◆ **PROMPT**
Show each line of the data below that has the string "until" in it.
-- start COLLECTED MATERIAL --
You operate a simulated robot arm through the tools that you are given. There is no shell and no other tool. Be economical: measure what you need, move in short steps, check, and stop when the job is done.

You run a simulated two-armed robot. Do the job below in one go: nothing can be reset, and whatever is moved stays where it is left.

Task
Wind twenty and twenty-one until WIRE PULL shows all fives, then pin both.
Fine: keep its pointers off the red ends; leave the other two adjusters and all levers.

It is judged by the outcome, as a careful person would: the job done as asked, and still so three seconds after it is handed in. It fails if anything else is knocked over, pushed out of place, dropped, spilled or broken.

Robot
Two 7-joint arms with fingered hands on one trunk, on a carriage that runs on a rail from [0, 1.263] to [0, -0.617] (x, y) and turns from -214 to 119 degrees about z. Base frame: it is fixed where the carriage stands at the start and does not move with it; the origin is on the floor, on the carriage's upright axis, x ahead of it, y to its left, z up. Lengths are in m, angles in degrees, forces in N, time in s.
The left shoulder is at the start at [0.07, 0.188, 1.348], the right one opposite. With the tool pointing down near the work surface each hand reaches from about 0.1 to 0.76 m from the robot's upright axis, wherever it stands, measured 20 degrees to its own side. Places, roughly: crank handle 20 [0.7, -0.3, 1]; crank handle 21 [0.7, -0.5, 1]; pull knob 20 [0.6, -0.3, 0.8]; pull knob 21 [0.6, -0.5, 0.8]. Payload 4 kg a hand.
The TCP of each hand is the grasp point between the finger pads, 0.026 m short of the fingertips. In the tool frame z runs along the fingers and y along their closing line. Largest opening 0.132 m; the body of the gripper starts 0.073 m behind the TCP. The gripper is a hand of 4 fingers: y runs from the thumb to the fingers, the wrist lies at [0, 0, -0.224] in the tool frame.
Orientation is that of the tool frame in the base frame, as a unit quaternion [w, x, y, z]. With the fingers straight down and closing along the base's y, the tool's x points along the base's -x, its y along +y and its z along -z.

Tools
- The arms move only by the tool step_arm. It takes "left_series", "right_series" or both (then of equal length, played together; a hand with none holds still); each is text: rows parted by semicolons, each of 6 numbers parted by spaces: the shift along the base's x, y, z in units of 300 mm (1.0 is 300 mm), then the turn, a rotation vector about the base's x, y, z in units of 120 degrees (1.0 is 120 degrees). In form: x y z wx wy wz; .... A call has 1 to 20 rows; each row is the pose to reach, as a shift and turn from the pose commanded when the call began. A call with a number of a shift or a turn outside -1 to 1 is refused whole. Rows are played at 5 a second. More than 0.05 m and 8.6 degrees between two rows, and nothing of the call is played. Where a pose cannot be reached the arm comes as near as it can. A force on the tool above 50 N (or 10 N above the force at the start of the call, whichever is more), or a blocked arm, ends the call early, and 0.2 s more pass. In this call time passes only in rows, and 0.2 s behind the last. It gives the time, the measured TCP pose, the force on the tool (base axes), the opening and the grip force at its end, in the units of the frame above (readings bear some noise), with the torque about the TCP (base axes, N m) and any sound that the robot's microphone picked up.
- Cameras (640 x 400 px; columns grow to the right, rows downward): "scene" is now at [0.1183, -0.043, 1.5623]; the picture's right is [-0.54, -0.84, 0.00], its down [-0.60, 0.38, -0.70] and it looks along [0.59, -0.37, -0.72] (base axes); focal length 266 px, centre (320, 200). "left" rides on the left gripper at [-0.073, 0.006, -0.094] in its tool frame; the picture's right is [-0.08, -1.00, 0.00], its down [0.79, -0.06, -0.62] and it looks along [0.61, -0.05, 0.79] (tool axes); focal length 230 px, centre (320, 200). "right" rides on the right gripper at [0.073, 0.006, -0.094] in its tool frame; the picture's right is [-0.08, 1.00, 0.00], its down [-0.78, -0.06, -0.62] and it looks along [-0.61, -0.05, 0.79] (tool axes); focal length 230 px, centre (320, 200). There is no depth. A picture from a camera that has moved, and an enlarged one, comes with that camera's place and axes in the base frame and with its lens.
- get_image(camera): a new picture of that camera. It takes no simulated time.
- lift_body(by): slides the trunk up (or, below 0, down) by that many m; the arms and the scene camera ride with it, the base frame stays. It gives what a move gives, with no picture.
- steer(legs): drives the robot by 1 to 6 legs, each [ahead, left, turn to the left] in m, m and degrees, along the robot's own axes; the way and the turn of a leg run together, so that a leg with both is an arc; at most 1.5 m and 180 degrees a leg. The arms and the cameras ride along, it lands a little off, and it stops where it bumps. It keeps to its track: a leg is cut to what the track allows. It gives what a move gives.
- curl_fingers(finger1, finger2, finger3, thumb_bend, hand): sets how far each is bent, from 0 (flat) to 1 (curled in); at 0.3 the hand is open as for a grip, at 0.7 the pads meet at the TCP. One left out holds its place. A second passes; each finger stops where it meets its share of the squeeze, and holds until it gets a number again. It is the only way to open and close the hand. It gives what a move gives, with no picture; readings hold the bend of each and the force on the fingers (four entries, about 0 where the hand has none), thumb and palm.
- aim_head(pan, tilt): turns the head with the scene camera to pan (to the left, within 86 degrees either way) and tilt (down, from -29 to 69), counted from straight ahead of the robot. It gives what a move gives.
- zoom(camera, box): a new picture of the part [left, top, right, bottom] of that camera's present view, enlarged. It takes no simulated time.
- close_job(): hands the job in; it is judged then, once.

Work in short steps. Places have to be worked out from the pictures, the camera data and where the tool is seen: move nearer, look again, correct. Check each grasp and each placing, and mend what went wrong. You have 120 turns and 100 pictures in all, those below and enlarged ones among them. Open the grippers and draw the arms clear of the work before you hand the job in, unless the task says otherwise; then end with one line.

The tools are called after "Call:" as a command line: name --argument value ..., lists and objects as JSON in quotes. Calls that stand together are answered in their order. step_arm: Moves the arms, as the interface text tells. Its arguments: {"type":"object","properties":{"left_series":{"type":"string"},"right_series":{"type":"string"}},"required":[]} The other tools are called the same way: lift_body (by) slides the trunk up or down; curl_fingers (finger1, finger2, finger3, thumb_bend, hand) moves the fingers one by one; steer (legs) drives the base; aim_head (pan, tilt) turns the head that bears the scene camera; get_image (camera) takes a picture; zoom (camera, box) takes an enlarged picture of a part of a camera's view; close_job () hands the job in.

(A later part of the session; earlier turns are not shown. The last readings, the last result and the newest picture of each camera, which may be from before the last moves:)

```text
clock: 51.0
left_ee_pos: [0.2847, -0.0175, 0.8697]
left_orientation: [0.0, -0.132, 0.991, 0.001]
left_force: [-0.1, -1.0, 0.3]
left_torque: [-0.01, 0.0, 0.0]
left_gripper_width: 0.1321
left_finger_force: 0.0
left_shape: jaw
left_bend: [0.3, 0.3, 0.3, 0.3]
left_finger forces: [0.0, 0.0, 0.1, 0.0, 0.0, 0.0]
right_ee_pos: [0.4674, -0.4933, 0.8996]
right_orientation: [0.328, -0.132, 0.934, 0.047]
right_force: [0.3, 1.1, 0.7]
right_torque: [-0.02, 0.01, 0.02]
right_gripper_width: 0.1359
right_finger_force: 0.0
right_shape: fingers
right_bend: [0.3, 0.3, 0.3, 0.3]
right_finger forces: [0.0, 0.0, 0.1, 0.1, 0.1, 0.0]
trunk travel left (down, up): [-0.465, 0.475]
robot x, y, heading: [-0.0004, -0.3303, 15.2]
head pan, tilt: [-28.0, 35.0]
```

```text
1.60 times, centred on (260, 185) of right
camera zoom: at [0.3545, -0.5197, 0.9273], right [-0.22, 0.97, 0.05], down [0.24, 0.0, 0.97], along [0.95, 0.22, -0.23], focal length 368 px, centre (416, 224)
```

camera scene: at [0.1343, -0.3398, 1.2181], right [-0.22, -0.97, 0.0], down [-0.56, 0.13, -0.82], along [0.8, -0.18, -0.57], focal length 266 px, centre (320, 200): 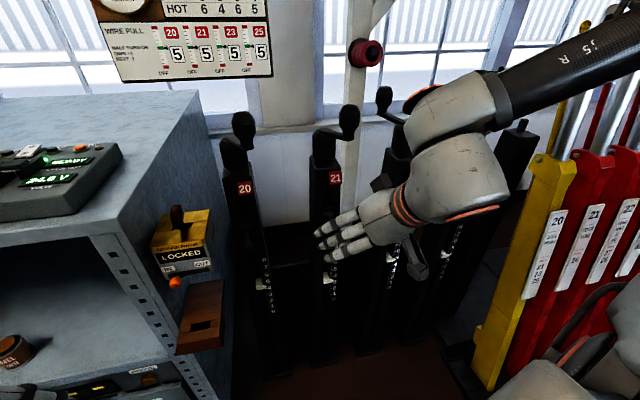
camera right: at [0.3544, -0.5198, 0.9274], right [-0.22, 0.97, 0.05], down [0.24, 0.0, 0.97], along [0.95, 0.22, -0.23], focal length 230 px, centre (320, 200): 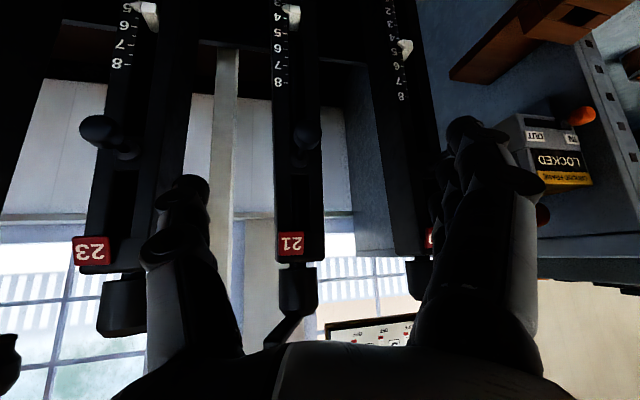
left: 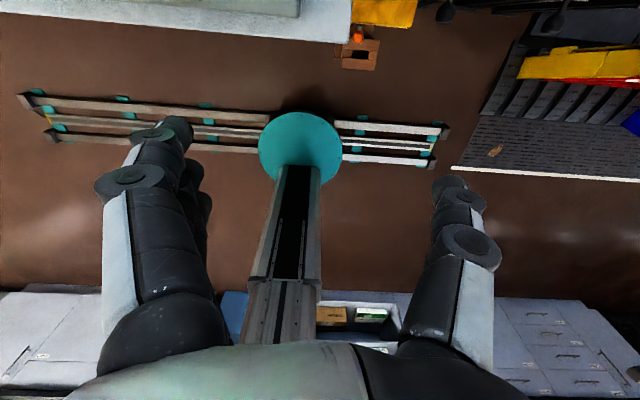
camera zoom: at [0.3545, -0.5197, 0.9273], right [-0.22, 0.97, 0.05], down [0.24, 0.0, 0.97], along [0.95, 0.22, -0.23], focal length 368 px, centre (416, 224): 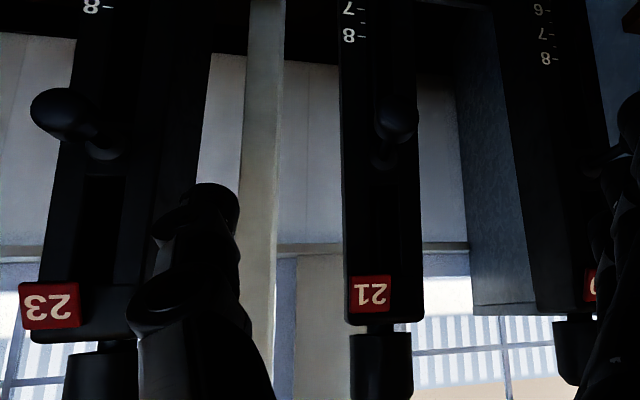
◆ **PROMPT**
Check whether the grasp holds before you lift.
-- end COLLECTED MATERIAL --
◆ **RESPONSE TO THE EXERCISE**
Wind twenty and twenty-one until WIRE PULL shows all fives, then pin both.
- curl_fingers(finger1, finger2, finger3, thumb_bend, hand): sets how far each is bent, from 0 (flat) to 1 (curled in); at 0.3 the hand is open as for a grip, at 0.7 the pads meet at the TCP. One left out holds its place. A second passes; each finger stops where it meets its share of the squeeze, and holds until it gets a number again. It is the only way to open and close the hand. It gives what a move gives, with no picture; readings hold the bend of each and the force on the fingers (four entries, about 0 where the hand has none), thumb and palm.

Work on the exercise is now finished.